Ответная реплика Раммохана вводит аргумент, не подкрепленный ссылками на авторитет священных текстов, поэтому в спорах того времени он остается без ответа. Раммохана говорит о «привычке к нечувствительности». Подобно мыслителям европейского Просвещения, а возможно, и под их влиянием, Раммохан утверждал, что именно из-за того, что практика сати стала обычаем – примером слепого повторения, – люди перестали испытывать симпатию, даже наблюдая за тем, как кого-то насильственно заставляют исполнять сати. Природная связь между зрением и чувством жалости блокируется привычкой. Если эту привычку исправить или устранить, то уже сам акт наблюдения за тем, как женщину заставляют умирать, вызовет сострадание. Рой писал:
В других приводимых вами примерах милосердное поведение встречает признание. Но когда вы с младых лет становитесь свидетелем добровольного самосожжения женщин среди ваших старших родственников, соседей, жителей окрестных деревень и наблюдаете безразличие остальных в тот момент, когда женщины корчатся в языках пламени, у вас формируется привычка к нечувствительности.

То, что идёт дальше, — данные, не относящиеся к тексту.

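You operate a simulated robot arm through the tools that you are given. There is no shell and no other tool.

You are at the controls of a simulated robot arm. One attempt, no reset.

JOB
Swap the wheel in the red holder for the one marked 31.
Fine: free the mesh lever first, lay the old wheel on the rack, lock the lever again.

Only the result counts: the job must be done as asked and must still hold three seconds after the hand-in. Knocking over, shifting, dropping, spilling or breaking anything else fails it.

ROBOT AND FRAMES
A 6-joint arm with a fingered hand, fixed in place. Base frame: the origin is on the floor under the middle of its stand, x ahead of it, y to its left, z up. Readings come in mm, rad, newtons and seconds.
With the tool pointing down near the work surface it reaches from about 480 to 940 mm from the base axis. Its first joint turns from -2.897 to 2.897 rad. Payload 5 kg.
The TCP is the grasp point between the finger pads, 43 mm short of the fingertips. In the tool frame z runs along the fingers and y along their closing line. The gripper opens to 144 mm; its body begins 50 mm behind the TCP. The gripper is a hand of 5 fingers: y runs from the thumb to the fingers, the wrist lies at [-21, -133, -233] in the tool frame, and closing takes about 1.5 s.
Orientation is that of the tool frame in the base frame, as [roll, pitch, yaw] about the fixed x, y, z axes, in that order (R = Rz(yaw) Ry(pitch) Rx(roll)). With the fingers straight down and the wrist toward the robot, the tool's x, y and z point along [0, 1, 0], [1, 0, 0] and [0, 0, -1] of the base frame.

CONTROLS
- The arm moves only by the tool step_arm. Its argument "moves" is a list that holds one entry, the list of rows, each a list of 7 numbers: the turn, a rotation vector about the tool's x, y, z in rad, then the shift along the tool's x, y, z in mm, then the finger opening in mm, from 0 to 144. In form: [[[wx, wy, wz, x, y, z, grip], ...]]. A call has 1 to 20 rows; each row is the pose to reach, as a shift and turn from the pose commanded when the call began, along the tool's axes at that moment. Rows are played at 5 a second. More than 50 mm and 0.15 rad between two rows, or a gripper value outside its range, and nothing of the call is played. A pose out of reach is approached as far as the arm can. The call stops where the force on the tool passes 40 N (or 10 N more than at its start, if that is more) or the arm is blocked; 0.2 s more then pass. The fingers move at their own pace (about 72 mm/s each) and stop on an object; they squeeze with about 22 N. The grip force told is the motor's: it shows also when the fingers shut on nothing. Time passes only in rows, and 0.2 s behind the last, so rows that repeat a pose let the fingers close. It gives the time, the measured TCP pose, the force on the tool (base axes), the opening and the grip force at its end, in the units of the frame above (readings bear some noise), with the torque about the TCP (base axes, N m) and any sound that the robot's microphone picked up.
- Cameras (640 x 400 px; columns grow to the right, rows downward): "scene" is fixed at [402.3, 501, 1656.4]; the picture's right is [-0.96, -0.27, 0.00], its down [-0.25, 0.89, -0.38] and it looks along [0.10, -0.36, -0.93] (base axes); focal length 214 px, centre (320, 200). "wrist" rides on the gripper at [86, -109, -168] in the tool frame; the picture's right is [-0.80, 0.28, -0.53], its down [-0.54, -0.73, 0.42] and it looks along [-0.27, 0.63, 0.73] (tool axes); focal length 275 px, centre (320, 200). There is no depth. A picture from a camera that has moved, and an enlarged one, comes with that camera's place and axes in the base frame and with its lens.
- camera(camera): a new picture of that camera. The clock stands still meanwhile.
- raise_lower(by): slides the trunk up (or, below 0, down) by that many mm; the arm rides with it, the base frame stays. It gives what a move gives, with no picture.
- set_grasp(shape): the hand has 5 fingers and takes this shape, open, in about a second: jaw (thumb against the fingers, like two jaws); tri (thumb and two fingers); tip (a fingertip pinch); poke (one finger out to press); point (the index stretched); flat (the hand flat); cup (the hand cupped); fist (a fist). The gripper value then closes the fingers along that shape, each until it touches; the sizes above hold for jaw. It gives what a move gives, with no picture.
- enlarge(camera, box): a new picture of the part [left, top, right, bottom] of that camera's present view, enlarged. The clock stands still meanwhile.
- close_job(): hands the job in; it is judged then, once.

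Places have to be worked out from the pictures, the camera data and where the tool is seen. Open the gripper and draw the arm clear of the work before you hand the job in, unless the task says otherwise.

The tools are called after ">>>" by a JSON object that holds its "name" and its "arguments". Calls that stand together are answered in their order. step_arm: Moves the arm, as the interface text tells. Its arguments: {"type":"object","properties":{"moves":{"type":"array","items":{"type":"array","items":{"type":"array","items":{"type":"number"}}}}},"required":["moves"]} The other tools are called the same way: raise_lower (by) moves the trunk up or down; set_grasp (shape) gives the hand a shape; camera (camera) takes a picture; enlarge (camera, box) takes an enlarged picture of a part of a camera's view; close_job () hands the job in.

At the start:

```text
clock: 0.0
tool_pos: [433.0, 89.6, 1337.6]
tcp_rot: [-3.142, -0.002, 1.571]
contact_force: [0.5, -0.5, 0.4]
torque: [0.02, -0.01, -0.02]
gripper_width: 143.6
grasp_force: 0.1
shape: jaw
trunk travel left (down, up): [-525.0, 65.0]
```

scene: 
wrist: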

По той же причине, когда мужчины или женщины страдают от боли на смертном одре, вы не чувствуете к ним сострадания, подобно почитателям женских божеств, которые, наблюдая с детства за убийством детей и быков, не чувствуют сострадания к ним в момент их мучительной смерти.[294]

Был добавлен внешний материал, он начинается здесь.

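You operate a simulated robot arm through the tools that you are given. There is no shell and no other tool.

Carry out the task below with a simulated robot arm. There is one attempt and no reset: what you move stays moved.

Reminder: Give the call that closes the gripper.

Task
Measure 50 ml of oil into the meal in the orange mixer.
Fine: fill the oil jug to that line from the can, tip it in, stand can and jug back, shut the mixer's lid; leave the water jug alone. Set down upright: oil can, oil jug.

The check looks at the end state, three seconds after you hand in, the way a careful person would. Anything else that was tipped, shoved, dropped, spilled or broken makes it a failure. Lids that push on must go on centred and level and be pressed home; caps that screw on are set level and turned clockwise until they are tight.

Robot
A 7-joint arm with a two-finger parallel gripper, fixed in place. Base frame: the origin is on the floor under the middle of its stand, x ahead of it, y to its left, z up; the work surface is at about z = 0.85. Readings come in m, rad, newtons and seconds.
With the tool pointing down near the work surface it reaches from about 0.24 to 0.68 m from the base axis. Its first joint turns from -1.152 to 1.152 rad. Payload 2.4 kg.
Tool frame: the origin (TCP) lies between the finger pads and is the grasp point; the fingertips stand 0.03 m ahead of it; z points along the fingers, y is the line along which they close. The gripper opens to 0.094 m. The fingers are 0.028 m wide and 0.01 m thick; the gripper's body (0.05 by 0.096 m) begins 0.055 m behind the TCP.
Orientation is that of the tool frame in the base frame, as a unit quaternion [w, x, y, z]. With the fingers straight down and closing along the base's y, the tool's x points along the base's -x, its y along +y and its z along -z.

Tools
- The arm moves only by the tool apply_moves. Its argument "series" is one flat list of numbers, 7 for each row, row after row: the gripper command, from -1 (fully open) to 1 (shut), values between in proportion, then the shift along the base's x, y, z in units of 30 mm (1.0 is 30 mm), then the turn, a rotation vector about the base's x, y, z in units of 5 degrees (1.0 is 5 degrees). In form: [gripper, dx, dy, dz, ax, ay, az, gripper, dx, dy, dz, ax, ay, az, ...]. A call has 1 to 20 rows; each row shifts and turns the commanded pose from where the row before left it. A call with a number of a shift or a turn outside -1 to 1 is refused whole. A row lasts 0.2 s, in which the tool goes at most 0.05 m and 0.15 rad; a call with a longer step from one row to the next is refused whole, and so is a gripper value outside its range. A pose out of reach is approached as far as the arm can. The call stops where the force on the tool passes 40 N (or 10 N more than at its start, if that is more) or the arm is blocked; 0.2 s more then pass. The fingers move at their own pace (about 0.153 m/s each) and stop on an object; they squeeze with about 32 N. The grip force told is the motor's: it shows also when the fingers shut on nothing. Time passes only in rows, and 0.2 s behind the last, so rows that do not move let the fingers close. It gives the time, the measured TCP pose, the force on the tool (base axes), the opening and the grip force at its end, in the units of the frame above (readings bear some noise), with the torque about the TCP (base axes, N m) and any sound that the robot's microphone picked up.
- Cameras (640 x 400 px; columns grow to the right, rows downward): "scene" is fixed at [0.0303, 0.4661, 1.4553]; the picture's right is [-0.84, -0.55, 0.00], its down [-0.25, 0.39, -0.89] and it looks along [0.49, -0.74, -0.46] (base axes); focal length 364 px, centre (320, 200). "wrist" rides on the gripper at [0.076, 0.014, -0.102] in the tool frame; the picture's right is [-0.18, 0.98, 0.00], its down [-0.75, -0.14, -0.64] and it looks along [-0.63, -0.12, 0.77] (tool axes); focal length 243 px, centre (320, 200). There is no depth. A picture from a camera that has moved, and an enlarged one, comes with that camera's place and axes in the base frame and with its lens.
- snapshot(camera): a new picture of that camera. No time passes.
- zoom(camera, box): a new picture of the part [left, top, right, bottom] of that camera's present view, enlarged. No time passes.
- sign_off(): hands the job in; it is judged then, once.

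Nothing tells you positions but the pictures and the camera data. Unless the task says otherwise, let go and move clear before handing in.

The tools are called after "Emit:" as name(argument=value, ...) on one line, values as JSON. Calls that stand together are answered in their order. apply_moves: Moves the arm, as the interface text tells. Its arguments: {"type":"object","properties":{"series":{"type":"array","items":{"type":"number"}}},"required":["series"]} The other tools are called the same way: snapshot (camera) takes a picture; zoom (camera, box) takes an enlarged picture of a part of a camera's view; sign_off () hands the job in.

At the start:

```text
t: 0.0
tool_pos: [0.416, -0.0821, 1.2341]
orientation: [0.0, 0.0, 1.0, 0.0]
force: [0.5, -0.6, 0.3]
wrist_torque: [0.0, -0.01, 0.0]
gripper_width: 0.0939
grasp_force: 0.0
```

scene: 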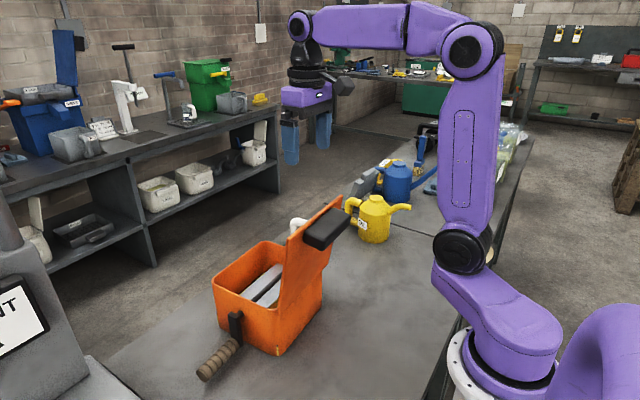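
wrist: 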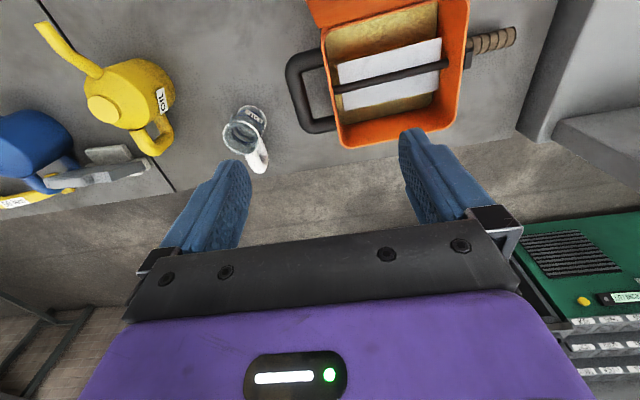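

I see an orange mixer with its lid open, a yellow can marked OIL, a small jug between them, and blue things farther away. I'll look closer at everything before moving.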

Тот же аргумент о связи между созерцанием и состраданием мы находим в текстах Ишвара Чандры Видьясагара, бенгальского реформатора, автора закона 1856 года, позволившего индуистским вдовам снова выходить замуж. Рассуждения Видьясагара о путях решения проблем вдов имеют несколько важнейших отличий от позиции Раммохана Роя, но он также отмечает, что именно обычай и привычка мешают возникновению естественной в других случаях связи между зрением и состраданием[295]:
Народ Индии! <…> Привычка так затмила и подавила ваш ум и здравый смысл, что трудно соку сострадания достичь ваших вечно черствых сердец, даже когда вы видите мучения несчастных вдов. <…> Да не родится ни одна женщина в стране, где у мужчин нет сострадания, нет чувства долга и справедливости, нет представления о добре и зле, нет уважения, где только сохранение обычая – главная и верховная религия – пусть ни одна обреченная женщина не появится на свет в такой стране.
Женщины! Я не могу сказать, какие грехи [в прошлых жизнях] привели к тому, что вы родились в Индии![296]

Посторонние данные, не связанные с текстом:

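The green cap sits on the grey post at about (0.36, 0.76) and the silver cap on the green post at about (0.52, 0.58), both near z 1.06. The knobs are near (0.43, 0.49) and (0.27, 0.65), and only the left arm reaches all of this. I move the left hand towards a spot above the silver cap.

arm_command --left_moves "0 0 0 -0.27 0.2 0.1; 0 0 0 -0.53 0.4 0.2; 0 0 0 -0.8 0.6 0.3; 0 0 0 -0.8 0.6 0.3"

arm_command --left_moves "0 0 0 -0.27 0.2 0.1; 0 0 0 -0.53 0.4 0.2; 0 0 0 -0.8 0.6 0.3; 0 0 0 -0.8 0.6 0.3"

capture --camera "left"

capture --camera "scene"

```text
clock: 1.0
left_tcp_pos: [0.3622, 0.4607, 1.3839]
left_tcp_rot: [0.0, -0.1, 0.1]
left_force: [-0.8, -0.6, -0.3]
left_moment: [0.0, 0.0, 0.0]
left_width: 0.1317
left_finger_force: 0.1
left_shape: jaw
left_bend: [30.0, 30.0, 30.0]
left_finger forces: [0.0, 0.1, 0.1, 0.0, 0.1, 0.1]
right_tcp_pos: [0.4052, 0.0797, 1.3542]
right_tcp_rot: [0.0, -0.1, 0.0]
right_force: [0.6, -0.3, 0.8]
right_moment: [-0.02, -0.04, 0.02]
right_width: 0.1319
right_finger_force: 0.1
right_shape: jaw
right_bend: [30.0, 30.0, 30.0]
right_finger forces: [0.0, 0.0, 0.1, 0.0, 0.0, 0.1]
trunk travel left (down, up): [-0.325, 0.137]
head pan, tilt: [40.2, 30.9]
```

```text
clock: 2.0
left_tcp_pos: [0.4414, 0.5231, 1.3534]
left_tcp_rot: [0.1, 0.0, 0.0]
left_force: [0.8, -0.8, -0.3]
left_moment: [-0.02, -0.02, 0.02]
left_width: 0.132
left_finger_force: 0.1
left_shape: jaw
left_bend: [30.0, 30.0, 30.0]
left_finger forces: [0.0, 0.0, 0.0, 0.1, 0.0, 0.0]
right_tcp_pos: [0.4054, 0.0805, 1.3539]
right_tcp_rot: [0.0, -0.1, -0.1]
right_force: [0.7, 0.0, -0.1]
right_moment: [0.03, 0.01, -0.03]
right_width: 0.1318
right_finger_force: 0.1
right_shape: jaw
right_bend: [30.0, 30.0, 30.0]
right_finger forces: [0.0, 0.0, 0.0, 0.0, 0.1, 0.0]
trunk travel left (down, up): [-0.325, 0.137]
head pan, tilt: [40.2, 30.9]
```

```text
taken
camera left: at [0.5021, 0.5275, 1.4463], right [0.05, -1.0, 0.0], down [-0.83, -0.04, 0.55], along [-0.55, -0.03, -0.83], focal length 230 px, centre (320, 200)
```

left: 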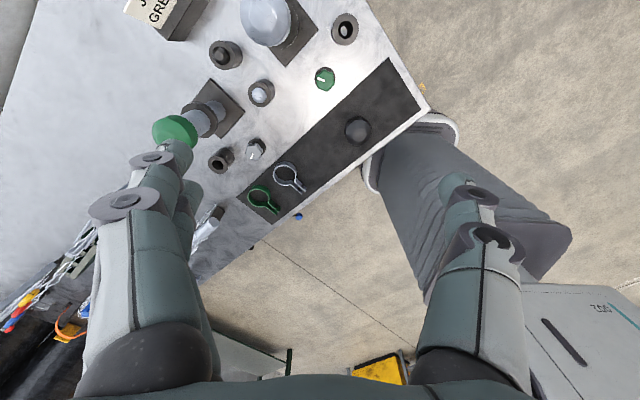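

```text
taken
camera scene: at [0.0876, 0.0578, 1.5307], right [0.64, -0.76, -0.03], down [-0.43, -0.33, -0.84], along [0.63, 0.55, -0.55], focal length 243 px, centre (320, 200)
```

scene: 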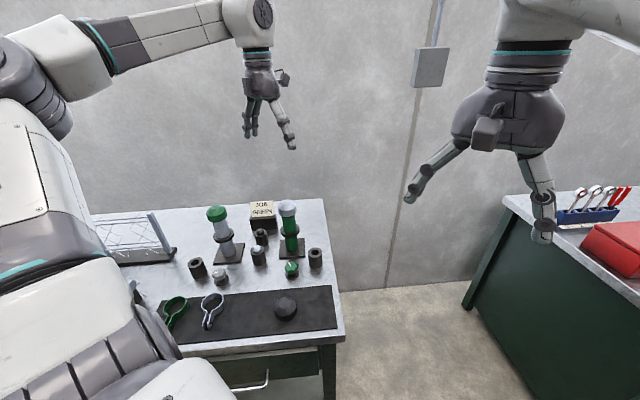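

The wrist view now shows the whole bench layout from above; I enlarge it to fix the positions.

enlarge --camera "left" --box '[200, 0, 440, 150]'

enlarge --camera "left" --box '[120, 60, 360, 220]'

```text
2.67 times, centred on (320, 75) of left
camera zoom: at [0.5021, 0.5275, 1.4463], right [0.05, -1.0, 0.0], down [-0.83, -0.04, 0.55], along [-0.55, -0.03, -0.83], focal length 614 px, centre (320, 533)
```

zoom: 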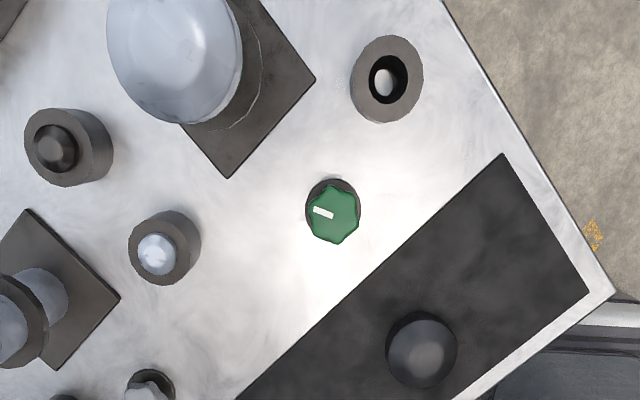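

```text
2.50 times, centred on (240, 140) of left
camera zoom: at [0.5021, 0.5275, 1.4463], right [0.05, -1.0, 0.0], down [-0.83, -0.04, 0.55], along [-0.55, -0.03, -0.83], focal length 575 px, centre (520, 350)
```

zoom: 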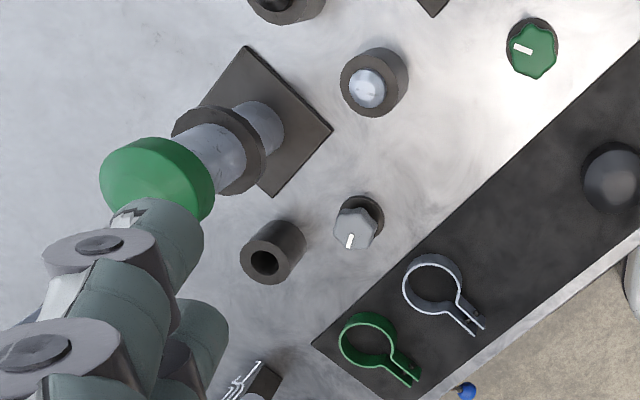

Итак, и Рой, и Видьясагар были приверженцами естественной теории сострадания, идеи, что сострадание – это всеобщее чувство, свойственное тому, что называют «природой человека», даже если в конкретных ситуациях выражение сострадания может быть заблокировано. Это напоминает Адама Смита, который так поясняет свою теорию симпатии: «Какую бы степень эгоизма мы ни предположили в человеке, природе его, очевидно, свойственно участие к тому, что случается с другими… Оно-то и служит источником жалости или сострадания и различных ощущений, возбуждаемых в нас несчастьем посторонних»[297]. Юм также определяет «жалость» как общее чувство: «Жалость есть сочувствие к несчастью других… не вызванное ни дружбой, ни враждой», – и связывает ее с общей способностью человека к симпатии. Он пишет: «Ни одно из качеств человеческой природы не является более примечательным… чем эта склонность у нас симпатизировать другим»[298]. Именно и только на базе такого понимания Рой и Видьясагар определили разуму ключевую роль в борьбе против силы обычая. Разум не выработал чувство сострадания; он только помог придать чувствам их естественное течение, убрав препятствия в виде бессмысленных обычаев. Нет смысла добавлять, что в основе этого лежало поистине универсальное видение человека.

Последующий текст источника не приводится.